Daily Kos has perhaps the best progressive blogger analysis today:

Republicans beat us in the expectations game, got enough of their people out, and basically kept things even from 2006. They spent a shitload of money for an "expectations" game victory in what might have otherwise been a routine and uneventful hold. So well played to them. But the bottom line is that they held an R+10 seat. Funny that this is the sort of thing they're left "celebrating" these days.

Red State diarist Adam C also has a reasonable take from the right:

This combo of big wins seems to suggest that partisan R districts are holding up in a difficult environment where both parties and all parts of government are seen in a negative light. Note however that the NRCC and RNC had to get involved in OH-05 where they should not be needed. This takes money and time away from other tighter districts to spend on an R +10 area.

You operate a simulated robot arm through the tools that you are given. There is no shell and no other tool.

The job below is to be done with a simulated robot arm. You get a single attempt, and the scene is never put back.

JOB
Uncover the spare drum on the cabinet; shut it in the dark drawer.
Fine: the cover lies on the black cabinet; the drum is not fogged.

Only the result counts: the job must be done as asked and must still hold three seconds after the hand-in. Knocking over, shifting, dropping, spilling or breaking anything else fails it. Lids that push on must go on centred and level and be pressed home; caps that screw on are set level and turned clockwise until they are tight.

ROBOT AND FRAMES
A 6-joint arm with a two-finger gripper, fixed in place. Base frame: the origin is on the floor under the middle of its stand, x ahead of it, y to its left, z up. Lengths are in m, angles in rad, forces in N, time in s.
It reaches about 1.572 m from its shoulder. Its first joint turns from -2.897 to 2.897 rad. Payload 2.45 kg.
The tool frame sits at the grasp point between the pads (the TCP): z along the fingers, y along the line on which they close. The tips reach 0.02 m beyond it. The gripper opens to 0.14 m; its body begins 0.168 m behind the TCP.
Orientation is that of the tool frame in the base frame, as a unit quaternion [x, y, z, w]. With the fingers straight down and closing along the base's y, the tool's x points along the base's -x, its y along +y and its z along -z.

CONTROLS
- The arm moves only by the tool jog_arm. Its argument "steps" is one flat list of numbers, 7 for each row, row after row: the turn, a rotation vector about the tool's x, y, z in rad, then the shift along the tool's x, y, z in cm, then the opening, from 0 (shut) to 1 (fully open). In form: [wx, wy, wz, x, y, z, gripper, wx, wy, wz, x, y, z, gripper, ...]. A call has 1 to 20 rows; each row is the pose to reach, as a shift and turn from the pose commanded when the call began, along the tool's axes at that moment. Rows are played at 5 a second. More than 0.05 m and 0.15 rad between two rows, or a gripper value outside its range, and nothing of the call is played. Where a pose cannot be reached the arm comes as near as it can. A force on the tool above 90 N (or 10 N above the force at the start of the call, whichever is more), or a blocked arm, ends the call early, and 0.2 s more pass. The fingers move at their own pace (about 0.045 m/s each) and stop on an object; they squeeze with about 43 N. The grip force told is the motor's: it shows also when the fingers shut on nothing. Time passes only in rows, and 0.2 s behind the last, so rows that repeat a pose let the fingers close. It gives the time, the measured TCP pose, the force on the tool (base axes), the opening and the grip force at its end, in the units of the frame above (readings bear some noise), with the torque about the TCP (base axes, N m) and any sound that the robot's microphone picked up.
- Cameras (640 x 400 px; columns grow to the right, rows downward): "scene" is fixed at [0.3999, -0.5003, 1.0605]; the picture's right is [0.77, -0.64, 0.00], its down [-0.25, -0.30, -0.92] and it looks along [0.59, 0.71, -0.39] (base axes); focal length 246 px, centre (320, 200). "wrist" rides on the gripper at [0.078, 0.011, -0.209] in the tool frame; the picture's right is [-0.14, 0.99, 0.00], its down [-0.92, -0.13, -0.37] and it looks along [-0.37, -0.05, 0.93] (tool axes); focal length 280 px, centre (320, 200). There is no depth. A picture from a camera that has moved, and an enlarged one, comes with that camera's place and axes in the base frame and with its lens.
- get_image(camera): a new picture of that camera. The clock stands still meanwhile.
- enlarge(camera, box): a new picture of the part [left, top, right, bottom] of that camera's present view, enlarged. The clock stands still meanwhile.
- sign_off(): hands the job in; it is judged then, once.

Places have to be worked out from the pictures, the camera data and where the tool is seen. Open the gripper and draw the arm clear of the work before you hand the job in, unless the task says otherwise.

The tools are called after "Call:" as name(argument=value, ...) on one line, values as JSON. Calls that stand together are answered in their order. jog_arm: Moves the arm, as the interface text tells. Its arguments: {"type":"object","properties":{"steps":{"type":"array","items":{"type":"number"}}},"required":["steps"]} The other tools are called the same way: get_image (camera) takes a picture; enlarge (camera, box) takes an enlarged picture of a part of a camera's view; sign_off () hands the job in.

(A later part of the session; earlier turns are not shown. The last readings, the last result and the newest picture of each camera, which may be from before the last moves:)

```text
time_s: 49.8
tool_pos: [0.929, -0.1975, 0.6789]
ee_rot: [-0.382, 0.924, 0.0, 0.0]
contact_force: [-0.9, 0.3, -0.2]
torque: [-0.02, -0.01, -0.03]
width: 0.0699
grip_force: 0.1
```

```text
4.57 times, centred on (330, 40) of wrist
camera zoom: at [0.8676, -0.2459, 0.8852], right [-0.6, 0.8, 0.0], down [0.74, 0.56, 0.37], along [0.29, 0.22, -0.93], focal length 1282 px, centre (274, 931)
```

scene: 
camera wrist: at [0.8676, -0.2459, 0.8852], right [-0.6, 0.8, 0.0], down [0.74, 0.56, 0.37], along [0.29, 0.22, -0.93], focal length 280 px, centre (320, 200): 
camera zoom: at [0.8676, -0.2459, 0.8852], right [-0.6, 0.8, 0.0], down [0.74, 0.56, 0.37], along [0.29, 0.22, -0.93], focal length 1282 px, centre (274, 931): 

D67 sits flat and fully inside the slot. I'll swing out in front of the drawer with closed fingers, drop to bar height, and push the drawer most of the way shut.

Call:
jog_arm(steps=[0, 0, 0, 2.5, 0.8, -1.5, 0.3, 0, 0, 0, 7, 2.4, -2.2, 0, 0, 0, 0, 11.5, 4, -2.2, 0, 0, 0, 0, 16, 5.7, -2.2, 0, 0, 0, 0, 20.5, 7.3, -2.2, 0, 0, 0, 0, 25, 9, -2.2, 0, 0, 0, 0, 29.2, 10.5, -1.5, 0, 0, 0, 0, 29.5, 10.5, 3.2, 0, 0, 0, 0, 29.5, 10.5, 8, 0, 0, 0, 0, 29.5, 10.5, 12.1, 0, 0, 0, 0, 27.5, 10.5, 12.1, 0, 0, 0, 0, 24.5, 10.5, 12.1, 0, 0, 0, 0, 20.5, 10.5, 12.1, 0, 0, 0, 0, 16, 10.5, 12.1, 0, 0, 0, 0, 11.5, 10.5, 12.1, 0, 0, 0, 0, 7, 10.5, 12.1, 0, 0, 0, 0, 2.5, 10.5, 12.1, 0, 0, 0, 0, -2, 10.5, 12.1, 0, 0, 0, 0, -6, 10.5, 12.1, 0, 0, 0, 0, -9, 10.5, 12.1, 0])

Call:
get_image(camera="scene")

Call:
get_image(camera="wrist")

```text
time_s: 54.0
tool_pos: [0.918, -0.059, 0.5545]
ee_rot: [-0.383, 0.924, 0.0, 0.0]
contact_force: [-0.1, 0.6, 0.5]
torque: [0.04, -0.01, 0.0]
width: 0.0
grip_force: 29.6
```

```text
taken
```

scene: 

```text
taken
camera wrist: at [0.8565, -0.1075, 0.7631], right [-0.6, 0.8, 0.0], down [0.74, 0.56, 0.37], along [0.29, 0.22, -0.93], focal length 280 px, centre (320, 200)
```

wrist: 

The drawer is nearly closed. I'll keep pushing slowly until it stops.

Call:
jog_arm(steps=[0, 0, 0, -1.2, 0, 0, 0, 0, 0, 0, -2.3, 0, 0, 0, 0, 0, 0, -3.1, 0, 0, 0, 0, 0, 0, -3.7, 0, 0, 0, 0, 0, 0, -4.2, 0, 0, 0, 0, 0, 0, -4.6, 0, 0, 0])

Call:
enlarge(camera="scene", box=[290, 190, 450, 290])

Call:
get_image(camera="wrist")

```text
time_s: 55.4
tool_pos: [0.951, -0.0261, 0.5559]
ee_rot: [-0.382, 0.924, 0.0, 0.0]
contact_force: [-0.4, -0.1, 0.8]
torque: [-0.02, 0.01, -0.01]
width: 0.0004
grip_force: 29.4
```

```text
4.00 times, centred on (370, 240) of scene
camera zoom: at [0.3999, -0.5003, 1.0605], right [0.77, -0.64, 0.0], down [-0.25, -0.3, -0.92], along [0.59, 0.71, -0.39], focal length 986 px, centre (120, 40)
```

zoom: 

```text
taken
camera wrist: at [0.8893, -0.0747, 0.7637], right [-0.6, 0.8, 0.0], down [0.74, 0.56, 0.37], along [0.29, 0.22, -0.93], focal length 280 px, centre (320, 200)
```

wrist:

Meanwhile, Jonathan Singer tries spinning things a bit over at MyDD:

Simply put, regardless of the results of this election, the DCCC thoroughly outmaneuvered the NRCC.

But he quickly comes back with an update that puts things in a more rational context:

Update [2007-12-11 22:33:35 by Jonathan Singer]: To be clear, would I have liked to see a win? Yes. But the Republicans' victory was definitely a pyrrhic one, hurting them more in the long term than it helped them in the short run.